▶ _What is required_: Reproduce the material in full, unchanged.
==== Information supplied ====
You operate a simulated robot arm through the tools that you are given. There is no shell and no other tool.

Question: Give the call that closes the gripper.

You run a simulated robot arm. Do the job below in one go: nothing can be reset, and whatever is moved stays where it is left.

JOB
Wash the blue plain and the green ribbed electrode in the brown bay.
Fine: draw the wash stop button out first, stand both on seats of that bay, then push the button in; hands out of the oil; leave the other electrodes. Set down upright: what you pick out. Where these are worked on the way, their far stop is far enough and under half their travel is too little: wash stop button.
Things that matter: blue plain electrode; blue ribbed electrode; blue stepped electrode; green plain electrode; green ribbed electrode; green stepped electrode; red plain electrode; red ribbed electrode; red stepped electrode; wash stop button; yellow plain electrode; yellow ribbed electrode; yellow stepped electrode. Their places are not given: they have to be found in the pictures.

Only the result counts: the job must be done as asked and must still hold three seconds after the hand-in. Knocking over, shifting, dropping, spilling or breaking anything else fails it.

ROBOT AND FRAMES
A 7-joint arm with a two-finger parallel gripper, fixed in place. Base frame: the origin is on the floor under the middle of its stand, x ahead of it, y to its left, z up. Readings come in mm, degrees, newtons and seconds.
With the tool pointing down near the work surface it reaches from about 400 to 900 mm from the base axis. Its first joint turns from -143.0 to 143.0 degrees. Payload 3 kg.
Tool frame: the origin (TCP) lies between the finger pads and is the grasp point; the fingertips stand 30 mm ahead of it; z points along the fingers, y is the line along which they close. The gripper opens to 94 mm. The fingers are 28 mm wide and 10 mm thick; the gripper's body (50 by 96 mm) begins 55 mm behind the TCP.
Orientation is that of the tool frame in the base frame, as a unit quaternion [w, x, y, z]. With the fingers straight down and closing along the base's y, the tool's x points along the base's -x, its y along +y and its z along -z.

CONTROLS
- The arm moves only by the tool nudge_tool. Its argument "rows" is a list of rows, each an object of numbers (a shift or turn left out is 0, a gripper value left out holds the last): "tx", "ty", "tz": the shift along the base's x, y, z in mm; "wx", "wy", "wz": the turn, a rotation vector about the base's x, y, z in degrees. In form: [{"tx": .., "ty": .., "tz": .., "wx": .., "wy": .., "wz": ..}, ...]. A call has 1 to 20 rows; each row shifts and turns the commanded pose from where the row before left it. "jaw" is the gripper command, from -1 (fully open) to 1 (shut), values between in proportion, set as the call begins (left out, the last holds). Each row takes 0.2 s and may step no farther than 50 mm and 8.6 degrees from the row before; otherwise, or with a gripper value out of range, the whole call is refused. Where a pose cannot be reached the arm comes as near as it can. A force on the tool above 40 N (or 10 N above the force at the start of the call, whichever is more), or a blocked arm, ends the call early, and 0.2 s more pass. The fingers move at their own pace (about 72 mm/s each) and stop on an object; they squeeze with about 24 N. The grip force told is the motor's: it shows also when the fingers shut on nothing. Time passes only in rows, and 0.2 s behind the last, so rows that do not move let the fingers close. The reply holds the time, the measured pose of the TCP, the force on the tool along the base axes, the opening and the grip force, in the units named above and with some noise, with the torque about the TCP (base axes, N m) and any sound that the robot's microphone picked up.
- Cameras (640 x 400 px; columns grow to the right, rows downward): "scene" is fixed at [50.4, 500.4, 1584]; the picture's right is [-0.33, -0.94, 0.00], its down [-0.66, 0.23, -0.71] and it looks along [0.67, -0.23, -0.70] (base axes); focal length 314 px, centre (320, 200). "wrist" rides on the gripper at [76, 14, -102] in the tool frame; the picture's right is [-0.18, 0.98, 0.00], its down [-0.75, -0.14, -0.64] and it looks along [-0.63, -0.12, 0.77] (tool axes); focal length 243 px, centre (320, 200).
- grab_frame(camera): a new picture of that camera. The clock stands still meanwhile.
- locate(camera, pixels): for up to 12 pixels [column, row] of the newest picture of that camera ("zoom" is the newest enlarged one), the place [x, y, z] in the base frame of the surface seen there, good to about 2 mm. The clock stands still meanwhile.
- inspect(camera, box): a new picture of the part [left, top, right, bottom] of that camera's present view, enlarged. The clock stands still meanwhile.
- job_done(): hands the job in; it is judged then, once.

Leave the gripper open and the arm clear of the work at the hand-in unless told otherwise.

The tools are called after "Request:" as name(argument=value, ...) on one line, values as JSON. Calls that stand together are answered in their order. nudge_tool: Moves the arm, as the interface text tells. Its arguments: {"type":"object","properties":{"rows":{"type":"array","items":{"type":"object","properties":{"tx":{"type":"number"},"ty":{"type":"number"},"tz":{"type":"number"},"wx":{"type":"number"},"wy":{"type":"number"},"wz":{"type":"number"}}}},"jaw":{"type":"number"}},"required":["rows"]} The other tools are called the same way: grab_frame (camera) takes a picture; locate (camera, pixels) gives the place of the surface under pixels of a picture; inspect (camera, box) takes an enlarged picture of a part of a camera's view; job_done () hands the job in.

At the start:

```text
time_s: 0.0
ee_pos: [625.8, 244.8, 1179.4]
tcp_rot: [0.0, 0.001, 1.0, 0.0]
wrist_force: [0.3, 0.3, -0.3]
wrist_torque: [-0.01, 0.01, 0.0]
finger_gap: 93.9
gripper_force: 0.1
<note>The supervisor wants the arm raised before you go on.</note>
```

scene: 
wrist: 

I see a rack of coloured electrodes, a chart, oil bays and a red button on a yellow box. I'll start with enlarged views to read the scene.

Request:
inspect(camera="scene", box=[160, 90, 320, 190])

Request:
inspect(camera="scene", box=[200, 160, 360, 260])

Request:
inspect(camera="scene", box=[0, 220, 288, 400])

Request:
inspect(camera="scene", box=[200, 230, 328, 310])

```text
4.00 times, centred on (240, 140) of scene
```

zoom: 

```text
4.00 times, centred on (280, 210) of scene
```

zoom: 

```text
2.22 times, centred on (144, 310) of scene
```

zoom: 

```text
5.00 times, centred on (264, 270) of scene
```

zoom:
====
▶ _Expected answer_:
You operate a simulated robot arm through the tools that you are given. There is no shell and no other tool.

Question: Give the call that closes the gripper.

You run a simulated robot arm. Do the job below in one go: nothing can be reset, and whatever is moved stays where it is left.

JOB
Wash the blue plain and the green ribbed electrode in the brown bay.
Fine: draw the wash stop button out first, stand both on seats of that bay, then push the button in; hands out of the oil; leave the other electrodes. Set down upright: what you pick out. Where these are worked on the way, their far stop is far enough and under half their travel is too little: wash stop button.
Things that matter: blue plain electrode; blue ribbed electrode; blue stepped electrode; green plain electrode; green ribbed electrode; green stepped electrode; red plain electrode; red ribbed electrode; red stepped electrode; wash stop button; yellow plain electrode; yellow ribbed electrode; yellow stepped electrode. Their places are not given: they have to be found in the pictures.

Only the result counts: the job must be done as asked and must still hold three seconds after the hand-in. Knocking over, shifting, dropping, spilling or breaking anything else fails it.

ROBOT AND FRAMES
A 7-joint arm with a two-finger parallel gripper, fixed in place. Base frame: the origin is on the floor under the middle of its stand, x ahead of it, y to its left, z up. Readings come in mm, degrees, newtons and seconds.
With the tool pointing down near the work surface it reaches from about 400 to 900 mm from the base axis. Its first joint turns from -143.0 to 143.0 degrees. Payload 3 kg.
Tool frame: the origin (TCP) lies between the finger pads and is the grasp point; the fingertips stand 30 mm ahead of it; z points along the fingers, y is the line along which they close. The gripper opens to 94 mm. The fingers are 28 mm wide and 10 mm thick; the gripper's body (50 by 96 mm) begins 55 mm behind the TCP.
Orientation is that of the tool frame in the base frame, as a unit quaternion [w, x, y, z]. With the fingers straight down and closing along the base's y, the tool's x points along the base's -x, its y along +y and its z along -z.

CONTROLS
- The arm moves only by the tool nudge_tool. Its argument "rows" is a list of rows, each an object of numbers (a shift or turn left out is 0, a gripper value left out holds the last): "tx", "ty", "tz": the shift along the base's x, y, z in mm; "wx", "wy", "wz": the turn, a rotation vector about the base's x, y, z in degrees. In form: [{"tx": .., "ty": .., "tz": .., "wx": .., "wy": .., "wz": ..}, ...]. A call has 1 to 20 rows; each row shifts and turns the commanded pose from where the row before left it. "jaw" is the gripper command, from -1 (fully open) to 1 (shut), values between in proportion, set as the call begins (left out, the last holds). Each row takes 0.2 s and may step no farther than 50 mm and 8.6 degrees from the row before; otherwise, or with a gripper value out of range, the whole call is refused. Where a pose cannot be reached the arm comes as near as it can. A force on the tool above 40 N (or 10 N above the force at the start of the call, whichever is more), or a blocked arm, ends the call early, and 0.2 s more pass. The fingers move at their own pace (about 72 mm/s each) and stop on an object; they squeeze with about 24 N. The grip force told is the motor's: it shows also when the fingers shut on nothing. Time passes only in rows, and 0.2 s behind the last, so rows that do not move let the fingers close. The reply holds the time, the measured pose of the TCP, the force on the tool along the base axes, the opening and the grip force, in the units named above and with some noise, with the torque about the TCP (base axes, N m) and any sound that the robot's microphone picked up.
- Cameras (640 x 400 px; columns grow to the right, rows downward): "scene" is fixed at [50.4, 500.4, 1584]; the picture's right is [-0.33, -0.94, 0.00], its down [-0.66, 0.23, -0.71] and it looks along [0.67, -0.23, -0.70] (base axes); focal length 314 px, centre (320, 200). "wrist" rides on the gripper at [76, 14, -102] in the tool frame; the picture's right is [-0.18, 0.98, 0.00], its down [-0.75, -0.14, -0.64] and it looks along [-0.63, -0.12, 0.77] (tool axes); focal length 243 px, centre (320, 200).
- grab_frame(camera): a new picture of that camera. The clock stands still meanwhile.
- locate(camera, pixels): for up to 12 pixels [column, row] of the newest picture of that camera ("zoom" is the newest enlarged one), the place [x, y, z] in the base frame of the surface seen there, good to about 2 mm. The clock stands still meanwhile.
- inspect(camera, box): a new picture of the part [left, top, right, bottom] of that camera's present view, enlarged. The clock stands still meanwhile.
- job_done(): hands the job in; it is judged then, once.

Leave the gripper open and the arm clear of the work at the hand-in unless told otherwise.

The tools are called after "Request:" as name(argument=value, ...) on one line, values as JSON. Calls that stand together are answered in their order. nudge_tool: Moves the arm, as the interface text tells. Its arguments: {"type":"object","properties":{"rows":{"type":"array","items":{"type":"object","properties":{"tx":{"type":"number"},"ty":{"type":"number"},"tz":{"type":"number"},"wx":{"type":"number"},"wy":{"type":"number"},"wz":{"type":"number"}}}},"jaw":{"type":"number"}},"required":["rows"]} The other tools are called the same way: grab_frame (camera) takes a picture; locate (camera, pixels) gives the place of the surface under pixels of a picture; inspect (camera, box) takes an enlarged picture of a part of a camera's view; job_done () hands the job in.

At the start:

```text
time_s: 0.0
ee_pos: [625.8, 244.8, 1179.4]
tcp_rot: [0.0, 0.001, 1.0, 0.0]
wrist_force: [0.3, 0.3, -0.3]
wrist_torque: [-0.01, 0.01, 0.0]
finger_gap: 93.9
gripper_force: 0.1
<note>The supervisor wants the arm raised before you go on.</note>
```

scene: 
wrist: 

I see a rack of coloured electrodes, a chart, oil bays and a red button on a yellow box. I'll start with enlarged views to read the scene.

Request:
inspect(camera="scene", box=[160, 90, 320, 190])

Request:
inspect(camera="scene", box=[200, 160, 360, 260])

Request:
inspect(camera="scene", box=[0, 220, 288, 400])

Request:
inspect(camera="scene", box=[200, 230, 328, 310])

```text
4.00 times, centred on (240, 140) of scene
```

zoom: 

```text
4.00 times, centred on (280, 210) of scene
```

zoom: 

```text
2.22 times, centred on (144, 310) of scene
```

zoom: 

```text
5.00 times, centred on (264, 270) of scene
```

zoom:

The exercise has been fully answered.